Challenges
1. Cite the excerpted passage exactly. Begin with "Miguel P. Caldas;" and finish with "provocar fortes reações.".
2. Return only the lines running from the line that holds "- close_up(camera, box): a" to the line that holds "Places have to", including both.

— Begin Supplied data —

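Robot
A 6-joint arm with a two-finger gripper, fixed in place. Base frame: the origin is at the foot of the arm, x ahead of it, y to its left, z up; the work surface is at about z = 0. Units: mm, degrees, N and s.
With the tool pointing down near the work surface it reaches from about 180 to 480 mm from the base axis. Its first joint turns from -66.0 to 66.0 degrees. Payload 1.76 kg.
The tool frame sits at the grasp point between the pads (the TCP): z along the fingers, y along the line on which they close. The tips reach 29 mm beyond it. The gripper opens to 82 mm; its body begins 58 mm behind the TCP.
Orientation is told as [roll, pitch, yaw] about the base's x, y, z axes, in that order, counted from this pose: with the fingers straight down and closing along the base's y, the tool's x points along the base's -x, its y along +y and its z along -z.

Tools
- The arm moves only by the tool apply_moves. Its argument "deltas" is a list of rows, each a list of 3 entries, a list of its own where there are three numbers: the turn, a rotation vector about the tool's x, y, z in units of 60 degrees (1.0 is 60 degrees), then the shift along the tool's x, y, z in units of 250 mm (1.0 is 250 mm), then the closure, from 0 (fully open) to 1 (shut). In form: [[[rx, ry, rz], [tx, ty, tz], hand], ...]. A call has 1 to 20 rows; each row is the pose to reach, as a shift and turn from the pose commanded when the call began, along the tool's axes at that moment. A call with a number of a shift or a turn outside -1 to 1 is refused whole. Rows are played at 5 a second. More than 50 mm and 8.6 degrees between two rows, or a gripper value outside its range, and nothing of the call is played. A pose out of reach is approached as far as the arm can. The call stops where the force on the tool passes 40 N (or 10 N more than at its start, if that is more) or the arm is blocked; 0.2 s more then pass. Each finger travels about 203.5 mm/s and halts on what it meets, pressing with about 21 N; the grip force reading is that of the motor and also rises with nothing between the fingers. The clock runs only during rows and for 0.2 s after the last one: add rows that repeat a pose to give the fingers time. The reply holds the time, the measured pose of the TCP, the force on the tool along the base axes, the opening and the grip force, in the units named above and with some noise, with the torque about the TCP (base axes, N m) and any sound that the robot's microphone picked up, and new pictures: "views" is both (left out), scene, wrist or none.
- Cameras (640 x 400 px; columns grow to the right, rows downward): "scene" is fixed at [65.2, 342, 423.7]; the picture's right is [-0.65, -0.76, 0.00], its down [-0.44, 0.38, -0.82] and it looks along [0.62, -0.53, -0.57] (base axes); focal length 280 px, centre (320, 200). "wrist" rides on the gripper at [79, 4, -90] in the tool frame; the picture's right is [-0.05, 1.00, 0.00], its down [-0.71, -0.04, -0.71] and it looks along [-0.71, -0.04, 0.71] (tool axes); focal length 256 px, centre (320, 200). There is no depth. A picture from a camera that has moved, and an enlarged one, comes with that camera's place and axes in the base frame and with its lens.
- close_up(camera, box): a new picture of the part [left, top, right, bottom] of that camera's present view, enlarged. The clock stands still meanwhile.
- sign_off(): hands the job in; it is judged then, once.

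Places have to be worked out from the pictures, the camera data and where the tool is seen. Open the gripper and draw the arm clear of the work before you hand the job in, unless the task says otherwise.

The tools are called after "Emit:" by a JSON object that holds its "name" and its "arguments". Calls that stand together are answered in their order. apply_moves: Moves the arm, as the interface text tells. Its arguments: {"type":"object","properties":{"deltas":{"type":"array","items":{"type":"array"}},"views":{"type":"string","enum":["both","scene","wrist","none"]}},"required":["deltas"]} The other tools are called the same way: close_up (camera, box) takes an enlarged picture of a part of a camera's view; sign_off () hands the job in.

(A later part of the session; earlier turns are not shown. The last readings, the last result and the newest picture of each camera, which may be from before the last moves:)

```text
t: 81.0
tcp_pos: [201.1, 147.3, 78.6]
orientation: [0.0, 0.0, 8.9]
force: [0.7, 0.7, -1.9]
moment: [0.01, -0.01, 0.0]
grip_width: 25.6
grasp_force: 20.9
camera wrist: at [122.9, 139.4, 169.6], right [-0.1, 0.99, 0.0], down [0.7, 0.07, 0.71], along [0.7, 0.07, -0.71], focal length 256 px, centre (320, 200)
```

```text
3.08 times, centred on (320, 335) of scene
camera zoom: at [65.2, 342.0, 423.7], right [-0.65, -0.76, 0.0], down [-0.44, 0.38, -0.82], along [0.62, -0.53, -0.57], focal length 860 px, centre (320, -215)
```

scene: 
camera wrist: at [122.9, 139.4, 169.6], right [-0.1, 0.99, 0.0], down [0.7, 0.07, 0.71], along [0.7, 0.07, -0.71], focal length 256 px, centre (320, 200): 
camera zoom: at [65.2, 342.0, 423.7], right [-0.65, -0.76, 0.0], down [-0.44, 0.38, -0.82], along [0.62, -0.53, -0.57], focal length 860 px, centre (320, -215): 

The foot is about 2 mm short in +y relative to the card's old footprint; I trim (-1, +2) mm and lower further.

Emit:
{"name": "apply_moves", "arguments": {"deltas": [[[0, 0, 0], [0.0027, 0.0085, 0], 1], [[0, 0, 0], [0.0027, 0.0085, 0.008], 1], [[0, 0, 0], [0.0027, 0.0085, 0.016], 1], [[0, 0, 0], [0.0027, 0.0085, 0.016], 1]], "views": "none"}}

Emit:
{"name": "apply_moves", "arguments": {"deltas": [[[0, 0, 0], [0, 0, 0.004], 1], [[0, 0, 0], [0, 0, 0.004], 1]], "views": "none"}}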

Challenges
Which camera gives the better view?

— End Supplied data —
— Begin Excerpted passage —

Miguel P. Caldas; Tatiana Tinoco

SOBRE MAPAS E TOPÓGRAFOS: UMA TRÉPLICA A BARBOSA (2004) E MATTOS (2004)

De forma geral, para o bem e para o mal, nosso trabalho tende a provocar fortes reações.

Quando fazíamos a pesquisa que originou tanto o artigo aqui discutido, quanto um anterior já publicado na RAE (Tonelli et al., 2003), de uma coisa todos os envolvidos tínhamos certeza: não seria assim que conseguiríamos novos amigos. O propósito era simples, a despeito da tarefa ser colossal, e a intenção básica - para muitos - ser desaforada: usando uma metodologia relativamente nova e ainda inexplorada no Brasil, contribuir para o movimento de estudos sobre a nova produção científica com um aprofundado levantamento bibliométrico de toda a produção de uma das nossas áreas de conhecimento. Sentíamos que o tipo de "mapa" que esse tipo de levantamento traz mostraria aspectos do relevo do campo que outros estudos topográficos ainda não tinham revelado. Julgávamos que os novos dados obtidos gerariam um mapa mais rico do terreno, e que isso seria, em si, algo positivo e contributivo.

Mas, enquanto mais os dados apareciam, mais preocupados ficávamos com a quantidade de calos em que o levantamento pisaria, e daí nas consequências, digamos, interpessoais, que nosso estudo poderia nos trazer. Ora, nada mais natural: como qualquer mapeamento que utilize ferramentas e levantamentos topográficos antes não adotados, o novo mapa gerado irá, parafraseando Nicholo Machiavelli, acabar despertando a ira de todos os que acreditam que perdem com a nova situação, e angariando muito pouco reforço entre aqueles que com ela têm algo a ganhar. É verdade, o artigo em questão é bem menos revolucionário do que a nova ordem das coisas à qual Machiavelli se referia. E, além disso, não apenas de gente potencialmente prejudicada poderiam vir críticas mordazes ao trabalho. A réplica de Pedro Lincoln é um bom exemplo de crítica isenta, e mesmo assim, vigorosa.

— End Excerpted passage —

Results of the tasks
1.
Miguel P. Caldas; Tatiana Tinoco

SOBRE MAPAS E TOPÓGRAFOS: UMA TRÉPLICA A BARBOSA (2004) E MATTOS (2004)

De forma geral, para o bem e para o mal, nosso trabalho tende a provocar fortes reações.

2.
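- close_up(camera, box): a new picture of the part [left, top, right, bottom] of that camera's present view, enlarged. The clock stands still meanwhile.
- sign_off(): hands the job in; it is judged then, once.

Places have to be worked out from the pictures, the camera data and where the tool is seen. Open the gripper and draw the arm clear of the work before you hand the job in, unless the task says otherwise.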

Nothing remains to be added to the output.